The Sample Analysis at Mars Instrument
The Sample Analysis at Mars (SAM) instrument is the technology behemoth of the Mars Rover Curiosity mission. A suite of three instruments, it makes up more than half of the scientific payload of Curiosity, and focuses on striking gold by finding evidence of life on Mars. The mass spectrometer, gas chromatograph, and tunable laser spectrometer inside can find compounds of carbon, such as methane, while also searching for lighter elements that might also indicate life, like hydrogen, oxygen, and nitrogen. The mass spectrometer will separate elements by mass, the gas chromatograph will vaporize samples using heat to analyze them, and the laser spectrometer will measure how much of various isotopes are in the samples. Accurate to within 10 parts per thousand, it may be the best chance Curiosity has of discovering life–past or present.
Dynamic Albedo of Neutrons
Even if Curiosity doesn’t, say, run into a puddle, there are still ways for it to discover water on Mars.
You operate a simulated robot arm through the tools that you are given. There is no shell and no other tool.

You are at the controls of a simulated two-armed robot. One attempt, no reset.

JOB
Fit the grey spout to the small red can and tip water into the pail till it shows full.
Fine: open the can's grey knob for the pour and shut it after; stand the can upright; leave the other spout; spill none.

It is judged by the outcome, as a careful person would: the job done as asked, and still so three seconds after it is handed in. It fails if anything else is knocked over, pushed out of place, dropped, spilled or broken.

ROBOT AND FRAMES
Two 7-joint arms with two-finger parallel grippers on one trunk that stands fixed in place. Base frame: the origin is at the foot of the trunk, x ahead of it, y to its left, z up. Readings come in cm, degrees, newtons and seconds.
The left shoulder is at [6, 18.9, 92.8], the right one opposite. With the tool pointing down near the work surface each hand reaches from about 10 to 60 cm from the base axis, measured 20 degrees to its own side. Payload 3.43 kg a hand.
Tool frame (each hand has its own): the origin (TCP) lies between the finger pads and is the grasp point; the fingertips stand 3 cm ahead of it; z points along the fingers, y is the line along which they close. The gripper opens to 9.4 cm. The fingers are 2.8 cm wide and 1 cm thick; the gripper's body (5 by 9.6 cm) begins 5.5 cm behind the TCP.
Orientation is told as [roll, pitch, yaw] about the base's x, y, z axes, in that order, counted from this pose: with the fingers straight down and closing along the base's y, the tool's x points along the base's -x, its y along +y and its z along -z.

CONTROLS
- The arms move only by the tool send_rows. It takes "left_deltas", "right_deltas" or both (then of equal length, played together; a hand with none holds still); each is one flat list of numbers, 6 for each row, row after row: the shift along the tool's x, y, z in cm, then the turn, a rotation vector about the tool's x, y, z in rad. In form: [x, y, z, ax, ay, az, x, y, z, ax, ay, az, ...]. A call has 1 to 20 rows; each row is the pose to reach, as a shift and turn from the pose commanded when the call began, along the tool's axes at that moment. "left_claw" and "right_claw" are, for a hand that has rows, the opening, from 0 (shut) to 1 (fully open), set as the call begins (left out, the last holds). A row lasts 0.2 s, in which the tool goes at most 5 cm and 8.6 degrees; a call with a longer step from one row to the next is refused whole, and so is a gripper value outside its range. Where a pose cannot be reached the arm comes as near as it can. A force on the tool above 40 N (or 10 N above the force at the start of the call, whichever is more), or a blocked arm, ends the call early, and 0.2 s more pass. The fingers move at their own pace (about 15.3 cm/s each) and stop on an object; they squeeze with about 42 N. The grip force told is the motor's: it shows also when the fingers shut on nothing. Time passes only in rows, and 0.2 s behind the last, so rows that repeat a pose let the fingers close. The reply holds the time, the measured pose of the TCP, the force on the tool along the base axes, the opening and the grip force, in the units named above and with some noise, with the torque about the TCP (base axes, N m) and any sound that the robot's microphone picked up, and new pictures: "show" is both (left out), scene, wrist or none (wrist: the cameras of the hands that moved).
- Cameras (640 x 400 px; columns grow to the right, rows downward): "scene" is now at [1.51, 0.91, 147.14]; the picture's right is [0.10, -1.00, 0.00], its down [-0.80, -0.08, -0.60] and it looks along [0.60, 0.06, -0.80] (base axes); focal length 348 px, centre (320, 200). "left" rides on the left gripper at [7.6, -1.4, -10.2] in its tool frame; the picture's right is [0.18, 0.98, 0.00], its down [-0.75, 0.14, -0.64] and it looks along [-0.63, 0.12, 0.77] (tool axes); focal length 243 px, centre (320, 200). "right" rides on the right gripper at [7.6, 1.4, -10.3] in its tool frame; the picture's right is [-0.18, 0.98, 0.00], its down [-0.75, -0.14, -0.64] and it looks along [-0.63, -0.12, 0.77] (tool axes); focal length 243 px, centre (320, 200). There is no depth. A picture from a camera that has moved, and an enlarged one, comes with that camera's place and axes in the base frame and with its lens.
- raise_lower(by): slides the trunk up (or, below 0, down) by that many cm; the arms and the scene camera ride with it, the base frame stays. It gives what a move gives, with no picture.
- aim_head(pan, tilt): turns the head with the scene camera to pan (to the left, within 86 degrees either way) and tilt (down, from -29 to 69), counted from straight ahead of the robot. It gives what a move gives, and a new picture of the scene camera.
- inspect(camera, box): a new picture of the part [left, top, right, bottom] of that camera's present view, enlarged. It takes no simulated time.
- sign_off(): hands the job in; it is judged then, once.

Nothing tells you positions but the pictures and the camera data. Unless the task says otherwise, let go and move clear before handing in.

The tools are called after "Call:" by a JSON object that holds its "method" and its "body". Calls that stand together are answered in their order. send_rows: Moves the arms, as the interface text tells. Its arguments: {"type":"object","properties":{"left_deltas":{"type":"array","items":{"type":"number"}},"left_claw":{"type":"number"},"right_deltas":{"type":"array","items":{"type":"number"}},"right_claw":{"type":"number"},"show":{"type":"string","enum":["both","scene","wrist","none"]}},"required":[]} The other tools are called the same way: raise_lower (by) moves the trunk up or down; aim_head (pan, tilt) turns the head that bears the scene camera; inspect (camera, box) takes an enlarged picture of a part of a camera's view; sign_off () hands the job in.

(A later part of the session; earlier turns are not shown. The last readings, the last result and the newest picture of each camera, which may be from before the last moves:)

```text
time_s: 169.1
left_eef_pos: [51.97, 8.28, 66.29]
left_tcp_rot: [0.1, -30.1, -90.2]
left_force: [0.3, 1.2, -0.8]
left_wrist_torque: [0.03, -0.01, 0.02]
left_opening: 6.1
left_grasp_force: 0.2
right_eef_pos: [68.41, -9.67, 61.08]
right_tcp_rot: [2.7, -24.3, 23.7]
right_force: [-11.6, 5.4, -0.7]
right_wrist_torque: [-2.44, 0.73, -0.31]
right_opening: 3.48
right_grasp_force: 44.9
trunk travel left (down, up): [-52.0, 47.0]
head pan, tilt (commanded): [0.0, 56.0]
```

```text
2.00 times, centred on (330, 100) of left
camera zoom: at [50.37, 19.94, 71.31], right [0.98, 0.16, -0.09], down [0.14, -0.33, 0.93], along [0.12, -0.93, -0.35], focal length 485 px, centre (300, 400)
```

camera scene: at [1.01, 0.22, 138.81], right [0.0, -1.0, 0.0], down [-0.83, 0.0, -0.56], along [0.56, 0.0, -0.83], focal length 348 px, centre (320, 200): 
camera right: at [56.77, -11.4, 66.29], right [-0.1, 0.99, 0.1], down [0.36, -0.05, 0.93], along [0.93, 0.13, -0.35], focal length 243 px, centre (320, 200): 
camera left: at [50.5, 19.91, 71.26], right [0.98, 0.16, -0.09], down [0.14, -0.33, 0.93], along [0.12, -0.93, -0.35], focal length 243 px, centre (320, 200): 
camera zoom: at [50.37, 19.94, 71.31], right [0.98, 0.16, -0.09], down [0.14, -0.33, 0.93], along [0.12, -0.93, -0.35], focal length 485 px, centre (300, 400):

Cosmic rays constantly hit the planet’s surface, knocking neutrons out of orbit. Hydrogen atoms in water or ice will slow those neutrons down, and that can be detected. A pulsing neutron generator called the Dynamic Albedo of Neutrons (DAN) can detect water content as small as one-tenth of 1 percent. DAN will send a beam of neutrons into the surface, three to six feet into the ground; if it detects a large amount of slower neutrons, that’s decent evidence there’s water underneath.